A prominent immigration activist has joined Hillary Rodham Clinton’s presidential campaign, bolstering the candidate’s early efforts to win Latino support just two weeks after she visited Las Vegas to call for a pathway to citizenship.

Lorella Praeli leaves a job as policy director for United We Dream, a Washington-based group with a broad national network that advocates for young immigrants.

“Bringing Lorella into our campaign is the next step in making sure families aren’t living in fear of deportation,” Amanda Renteria, the campaign’s national political director, said in a prepared statement. Praeli joins several high-profile Latinos in Clinton’s campaign, which include Renteria and two staffers in Nevada — Emmy Ruiz and Jorge Neri, state director and organizing director.

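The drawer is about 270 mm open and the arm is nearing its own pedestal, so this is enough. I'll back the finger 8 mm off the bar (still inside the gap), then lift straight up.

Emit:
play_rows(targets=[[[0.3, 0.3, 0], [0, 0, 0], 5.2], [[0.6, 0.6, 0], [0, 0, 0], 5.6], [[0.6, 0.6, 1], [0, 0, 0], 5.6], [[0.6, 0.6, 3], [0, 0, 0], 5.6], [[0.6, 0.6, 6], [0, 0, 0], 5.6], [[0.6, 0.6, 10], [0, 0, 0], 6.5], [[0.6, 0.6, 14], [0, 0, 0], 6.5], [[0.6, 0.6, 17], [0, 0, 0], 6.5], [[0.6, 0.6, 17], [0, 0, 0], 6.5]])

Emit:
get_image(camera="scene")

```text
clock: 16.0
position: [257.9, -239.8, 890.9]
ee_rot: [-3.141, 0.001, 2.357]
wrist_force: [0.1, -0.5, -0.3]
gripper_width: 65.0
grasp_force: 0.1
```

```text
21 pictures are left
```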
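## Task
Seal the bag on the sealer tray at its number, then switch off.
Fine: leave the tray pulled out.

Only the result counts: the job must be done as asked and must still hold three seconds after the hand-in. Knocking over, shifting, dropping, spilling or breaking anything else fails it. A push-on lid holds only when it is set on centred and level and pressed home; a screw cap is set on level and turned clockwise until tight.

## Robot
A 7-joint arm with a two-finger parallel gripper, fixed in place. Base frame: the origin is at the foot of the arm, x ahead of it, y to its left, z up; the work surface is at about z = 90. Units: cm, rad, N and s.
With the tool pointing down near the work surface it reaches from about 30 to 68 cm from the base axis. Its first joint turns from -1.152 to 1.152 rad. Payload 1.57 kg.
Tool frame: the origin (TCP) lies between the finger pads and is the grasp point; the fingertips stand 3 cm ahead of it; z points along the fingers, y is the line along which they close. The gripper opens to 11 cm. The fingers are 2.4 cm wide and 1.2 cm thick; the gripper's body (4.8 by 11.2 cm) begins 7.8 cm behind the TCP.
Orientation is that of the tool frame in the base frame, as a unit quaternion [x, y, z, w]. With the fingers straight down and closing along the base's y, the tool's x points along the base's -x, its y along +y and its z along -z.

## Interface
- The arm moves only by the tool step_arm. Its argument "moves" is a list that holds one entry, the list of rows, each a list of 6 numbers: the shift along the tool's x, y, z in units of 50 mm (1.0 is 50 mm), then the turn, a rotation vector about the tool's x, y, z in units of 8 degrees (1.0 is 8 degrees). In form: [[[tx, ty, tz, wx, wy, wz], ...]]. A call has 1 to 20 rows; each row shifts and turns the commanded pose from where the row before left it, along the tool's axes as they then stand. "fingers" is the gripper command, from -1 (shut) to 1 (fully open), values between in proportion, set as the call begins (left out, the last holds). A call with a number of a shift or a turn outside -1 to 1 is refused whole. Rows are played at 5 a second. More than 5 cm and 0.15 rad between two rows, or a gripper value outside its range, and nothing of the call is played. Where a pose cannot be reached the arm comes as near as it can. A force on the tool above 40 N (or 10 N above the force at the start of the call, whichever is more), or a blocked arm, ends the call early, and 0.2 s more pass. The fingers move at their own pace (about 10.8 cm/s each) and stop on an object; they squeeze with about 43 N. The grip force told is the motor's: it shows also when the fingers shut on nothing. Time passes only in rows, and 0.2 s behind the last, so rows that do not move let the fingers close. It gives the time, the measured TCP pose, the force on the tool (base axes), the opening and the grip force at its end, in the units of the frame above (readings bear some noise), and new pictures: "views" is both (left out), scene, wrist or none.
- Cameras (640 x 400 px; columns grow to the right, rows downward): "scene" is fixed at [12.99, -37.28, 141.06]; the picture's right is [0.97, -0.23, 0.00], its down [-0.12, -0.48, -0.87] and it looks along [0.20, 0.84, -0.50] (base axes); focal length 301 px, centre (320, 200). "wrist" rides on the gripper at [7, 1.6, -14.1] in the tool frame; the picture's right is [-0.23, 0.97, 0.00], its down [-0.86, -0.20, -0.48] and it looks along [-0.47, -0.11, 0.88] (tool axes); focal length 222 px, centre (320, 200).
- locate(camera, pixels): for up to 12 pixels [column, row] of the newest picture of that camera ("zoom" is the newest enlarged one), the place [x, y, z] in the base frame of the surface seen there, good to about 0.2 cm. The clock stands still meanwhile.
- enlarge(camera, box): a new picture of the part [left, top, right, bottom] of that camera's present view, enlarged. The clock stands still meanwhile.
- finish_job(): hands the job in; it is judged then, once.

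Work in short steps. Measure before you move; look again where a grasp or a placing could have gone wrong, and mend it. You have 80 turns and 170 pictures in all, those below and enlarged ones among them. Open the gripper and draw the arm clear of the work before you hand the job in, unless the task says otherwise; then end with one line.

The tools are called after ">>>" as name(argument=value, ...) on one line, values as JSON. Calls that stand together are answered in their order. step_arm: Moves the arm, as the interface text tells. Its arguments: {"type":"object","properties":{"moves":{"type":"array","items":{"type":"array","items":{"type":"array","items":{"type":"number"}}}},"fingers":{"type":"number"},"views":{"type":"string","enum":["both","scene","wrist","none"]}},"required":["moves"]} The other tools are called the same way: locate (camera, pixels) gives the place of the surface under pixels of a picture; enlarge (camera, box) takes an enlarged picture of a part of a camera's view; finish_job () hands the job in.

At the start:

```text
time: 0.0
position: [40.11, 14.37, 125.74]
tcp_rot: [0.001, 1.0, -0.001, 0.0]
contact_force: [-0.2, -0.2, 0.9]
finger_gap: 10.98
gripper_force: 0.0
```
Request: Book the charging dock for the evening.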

Praeli, born in Peru, moved to the U.S. when she was 10 and grew up undocumented before obtaining legal status in 2012. She has relatives living in the country illegally, and the family was, at one time, openly critical of President Barack Obama’s immigration policies.

As recently as November, her younger sister Maria confronted the president on immigration during a speech in Connecticut, weeks before Obama would travel to Las Vegas to lay out a contentious deportation deferral plan benefiting millions living in the shadows. Praeli and her mother were seated near the front of the packed event at Del Sol High School.

Praeli’s appointment helps cement the message Clinton delivered during her May 5 roundtable talk at Rancho High School, where she praised Obama’s recently announced executive actions granting deportation relief to millions but said she would “go a step further” if she were elected president. The move, intended to draw a stark divide between herself and GOP candidates, also put her to the left of many within the Democratic Party.

Hiring such an outspoken immigration advocate reinforces Clinton’s message, which she hopes will help win over a voting bloc for whom immigration has become a key issue, along with education, the economy and health care.

“When they talk about legal status, that is code for second-class status,” the former first lady and secretary of state said during her Las Vegas visit. “You know where I stand. There can’t be any question about it.”